Questo risulterebbe non solo impossibile, considerata l’estensione delle entità da proteggere, ma addirittura dannoso ed inaccettabile in un contesto di società democratica ed aperta come quello occidentale. Gli Organismi di Intelligence e Sicurezza, oltre a svolgere un’azione di monitoraggio della minaccia e tutela informativa generale e di protezione dei settori più strategici, sono sempre disponibili a fornire expertise, supporto ed anche forme di intervento operativo e legale, ma ciò implica che vi sia a monte un’attenzione ed un’intercettazione da parte dell’azienda attaccata della possibilità di un’azione ostile. È “in casa” che ciascuno deve fare la propria parte.
La peculiarità dell’insider threat risiede nella prevalenza del fattore umano, con tutte le dinamiche connesse con l’ambito delle attività e relazioni del singolo. A fronte di questa constatazione si intuisce come affidare la difesa a regole, direttive, procedure, soluzioni e predisposizioni tecniche non sia sufficiente né efficace a coprire le infinite sfumature dell’agire umano.
Risulterà sicuramente più pagante mettere a disposizione di ogni membro dell’organizzazione il necessario bagaglio di consapevolezza e di informazioni – strutturate a seconda di livello, ruolo e ambiente di impiego, abituale come occasionale – per poter adottare in autonomia e con automatismo le scelte giuste quando in presenza di fattori o dinamiche potenzialmente ostili o avversari reali.
Ritorna quindi la centralità della funzione di analisi della minaccia quale premessa dei due momenti di concreta difesa proattiva: diffusione di una cultura aziendale della sicurezza, che evidenzi quale sia la specificità del valore intrinseco degli asset da proteggere; e messa a disposizione delle informazioni-chiave per affrontare consapevolmente i rischi permanenti come quelli legati a particolari situazioni o incarichi.

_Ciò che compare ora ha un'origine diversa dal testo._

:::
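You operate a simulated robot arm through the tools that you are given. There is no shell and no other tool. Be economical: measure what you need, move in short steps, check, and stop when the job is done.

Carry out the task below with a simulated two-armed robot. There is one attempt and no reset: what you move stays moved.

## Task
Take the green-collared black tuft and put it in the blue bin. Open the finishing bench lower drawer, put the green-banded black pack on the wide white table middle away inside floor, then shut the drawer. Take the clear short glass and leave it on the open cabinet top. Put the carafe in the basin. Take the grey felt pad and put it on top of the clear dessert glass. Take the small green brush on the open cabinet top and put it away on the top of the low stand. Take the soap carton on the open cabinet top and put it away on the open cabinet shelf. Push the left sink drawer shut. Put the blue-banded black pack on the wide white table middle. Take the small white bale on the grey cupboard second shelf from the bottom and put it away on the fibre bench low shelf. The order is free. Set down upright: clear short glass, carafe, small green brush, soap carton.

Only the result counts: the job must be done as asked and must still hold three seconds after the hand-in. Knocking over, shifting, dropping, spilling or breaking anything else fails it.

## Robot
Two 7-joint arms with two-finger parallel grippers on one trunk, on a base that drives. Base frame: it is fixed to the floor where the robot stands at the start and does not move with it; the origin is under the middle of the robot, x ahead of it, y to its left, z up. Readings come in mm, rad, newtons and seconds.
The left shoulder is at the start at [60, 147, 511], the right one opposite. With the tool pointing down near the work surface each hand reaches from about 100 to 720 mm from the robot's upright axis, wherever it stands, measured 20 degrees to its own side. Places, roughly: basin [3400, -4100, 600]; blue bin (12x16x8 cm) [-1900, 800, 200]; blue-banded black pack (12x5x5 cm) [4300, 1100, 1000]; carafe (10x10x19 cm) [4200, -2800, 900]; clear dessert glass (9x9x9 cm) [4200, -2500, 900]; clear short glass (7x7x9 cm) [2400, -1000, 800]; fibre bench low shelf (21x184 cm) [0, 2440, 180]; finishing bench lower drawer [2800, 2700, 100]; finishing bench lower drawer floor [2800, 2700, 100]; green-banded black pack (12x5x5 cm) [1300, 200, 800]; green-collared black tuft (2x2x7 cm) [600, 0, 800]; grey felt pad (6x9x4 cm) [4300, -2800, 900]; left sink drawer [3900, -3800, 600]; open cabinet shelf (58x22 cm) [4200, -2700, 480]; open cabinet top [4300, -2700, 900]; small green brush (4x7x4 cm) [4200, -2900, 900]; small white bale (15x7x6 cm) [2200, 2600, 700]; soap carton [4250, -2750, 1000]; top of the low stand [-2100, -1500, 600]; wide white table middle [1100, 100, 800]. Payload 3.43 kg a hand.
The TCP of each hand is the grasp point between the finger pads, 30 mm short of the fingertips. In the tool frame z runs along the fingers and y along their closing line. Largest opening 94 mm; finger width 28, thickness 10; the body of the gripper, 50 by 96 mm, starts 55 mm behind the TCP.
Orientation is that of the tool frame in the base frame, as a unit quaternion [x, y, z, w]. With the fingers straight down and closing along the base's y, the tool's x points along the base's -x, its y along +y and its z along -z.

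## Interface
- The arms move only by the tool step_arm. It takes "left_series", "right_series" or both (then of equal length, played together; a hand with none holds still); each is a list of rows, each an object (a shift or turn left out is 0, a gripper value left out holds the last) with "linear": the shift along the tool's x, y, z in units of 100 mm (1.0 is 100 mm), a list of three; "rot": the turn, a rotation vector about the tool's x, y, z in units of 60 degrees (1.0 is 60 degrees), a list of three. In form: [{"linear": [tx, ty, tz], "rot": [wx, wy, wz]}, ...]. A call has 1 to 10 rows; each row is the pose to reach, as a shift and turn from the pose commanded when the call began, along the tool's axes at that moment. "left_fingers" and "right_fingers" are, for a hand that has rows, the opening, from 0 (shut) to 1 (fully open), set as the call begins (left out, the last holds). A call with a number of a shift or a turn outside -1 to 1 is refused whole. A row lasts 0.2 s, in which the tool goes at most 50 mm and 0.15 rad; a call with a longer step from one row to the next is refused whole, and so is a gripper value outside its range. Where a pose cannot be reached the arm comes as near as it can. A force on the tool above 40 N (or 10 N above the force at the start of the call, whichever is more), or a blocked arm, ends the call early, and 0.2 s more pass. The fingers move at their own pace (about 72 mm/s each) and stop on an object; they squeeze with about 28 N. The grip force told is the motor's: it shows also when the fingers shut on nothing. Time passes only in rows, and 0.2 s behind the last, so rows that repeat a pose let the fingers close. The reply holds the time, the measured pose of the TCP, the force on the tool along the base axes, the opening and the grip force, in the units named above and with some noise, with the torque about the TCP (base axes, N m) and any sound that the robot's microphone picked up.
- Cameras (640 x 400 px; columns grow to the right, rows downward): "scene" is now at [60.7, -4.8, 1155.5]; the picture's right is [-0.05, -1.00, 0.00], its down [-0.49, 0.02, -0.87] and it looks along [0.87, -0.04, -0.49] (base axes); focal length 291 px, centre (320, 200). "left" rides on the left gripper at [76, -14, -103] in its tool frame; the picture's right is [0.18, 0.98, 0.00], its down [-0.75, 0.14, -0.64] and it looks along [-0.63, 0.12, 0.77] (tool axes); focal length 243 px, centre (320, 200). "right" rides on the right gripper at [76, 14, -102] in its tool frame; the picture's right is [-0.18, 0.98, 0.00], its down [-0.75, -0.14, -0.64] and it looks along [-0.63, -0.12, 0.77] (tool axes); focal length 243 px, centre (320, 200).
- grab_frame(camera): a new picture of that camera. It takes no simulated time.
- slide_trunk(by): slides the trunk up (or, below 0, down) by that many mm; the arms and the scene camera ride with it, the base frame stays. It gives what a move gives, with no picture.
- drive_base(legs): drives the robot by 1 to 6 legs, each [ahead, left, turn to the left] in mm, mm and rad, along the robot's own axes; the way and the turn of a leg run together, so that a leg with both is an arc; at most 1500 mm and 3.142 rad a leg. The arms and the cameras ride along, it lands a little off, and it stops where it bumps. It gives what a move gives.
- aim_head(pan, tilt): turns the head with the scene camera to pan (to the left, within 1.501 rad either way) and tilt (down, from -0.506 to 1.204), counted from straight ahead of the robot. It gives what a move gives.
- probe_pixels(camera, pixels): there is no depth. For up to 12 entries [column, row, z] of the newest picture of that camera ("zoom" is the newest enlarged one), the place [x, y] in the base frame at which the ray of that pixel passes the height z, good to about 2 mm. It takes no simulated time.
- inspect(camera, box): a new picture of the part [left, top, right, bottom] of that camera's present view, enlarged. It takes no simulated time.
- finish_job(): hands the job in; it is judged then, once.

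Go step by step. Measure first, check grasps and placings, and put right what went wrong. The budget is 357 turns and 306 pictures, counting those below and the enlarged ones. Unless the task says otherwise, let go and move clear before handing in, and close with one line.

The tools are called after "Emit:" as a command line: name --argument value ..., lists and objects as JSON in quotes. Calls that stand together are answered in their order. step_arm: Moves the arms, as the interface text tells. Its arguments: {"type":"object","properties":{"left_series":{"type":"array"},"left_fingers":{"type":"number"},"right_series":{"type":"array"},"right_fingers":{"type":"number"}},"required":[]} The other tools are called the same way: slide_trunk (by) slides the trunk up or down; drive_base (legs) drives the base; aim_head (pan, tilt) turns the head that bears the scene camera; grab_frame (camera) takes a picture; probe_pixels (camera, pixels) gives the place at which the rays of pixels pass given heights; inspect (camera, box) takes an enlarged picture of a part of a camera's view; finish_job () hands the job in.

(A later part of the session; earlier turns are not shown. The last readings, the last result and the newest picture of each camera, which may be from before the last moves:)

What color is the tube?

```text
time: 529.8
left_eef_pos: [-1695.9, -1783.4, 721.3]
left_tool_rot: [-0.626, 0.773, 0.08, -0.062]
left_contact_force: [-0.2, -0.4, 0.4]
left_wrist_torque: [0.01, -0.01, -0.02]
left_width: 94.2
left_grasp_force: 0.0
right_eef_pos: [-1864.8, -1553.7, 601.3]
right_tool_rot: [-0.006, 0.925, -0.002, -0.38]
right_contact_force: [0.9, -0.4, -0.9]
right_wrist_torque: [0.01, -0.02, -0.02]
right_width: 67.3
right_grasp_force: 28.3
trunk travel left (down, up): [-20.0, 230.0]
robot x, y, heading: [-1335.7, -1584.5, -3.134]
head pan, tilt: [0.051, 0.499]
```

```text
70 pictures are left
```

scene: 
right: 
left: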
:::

Un approccio strutturato su consapevolezza, motivazione ed educazione risulta economicamente sostenibile ed adottabile anche da realtà minori, prive di una propria Security strutturata ma nelle quali la leadership riconosca l’esigenza di “pensare la sicurezza” quale componente che concorre al successo e non come mero costo passivo o perdita di tempo e risorse. Indipendentemente dalla tipologia di azienda, dalle sue dimensioni e struttura e dalle risorse dedicabili alla sicurezza, affrontare alcune semplici domande è sempre possibile e risulterà sempre pagante:
- dove risiede il valore unico e vitale per l’azienda/funzione/progetto?
- le persone che vi lavorano e concorrono ne hanno consapevolezza?
- chi potrebbe essere interessato a sottrarlo, attaccarlo, comprometterne la vitalità?
- quali sono le vulnerabilità che un attore interessato potrebbe sfruttare?
- quali sono le misure di protezione che abbiamo in essere, sono adeguate?
Dall’analisi di questi quesiti potrà derivare l’attivazione delle misure di protezione e mitigazione più idonee e funzionalmente adeguate; le stesse possono spaziare dalla sola azione di sensibilizzazione periodica del personale sino all’adozione di complesse architetture procedurali, fisiche e logiche nel caso di realtà particolarmente sensibili.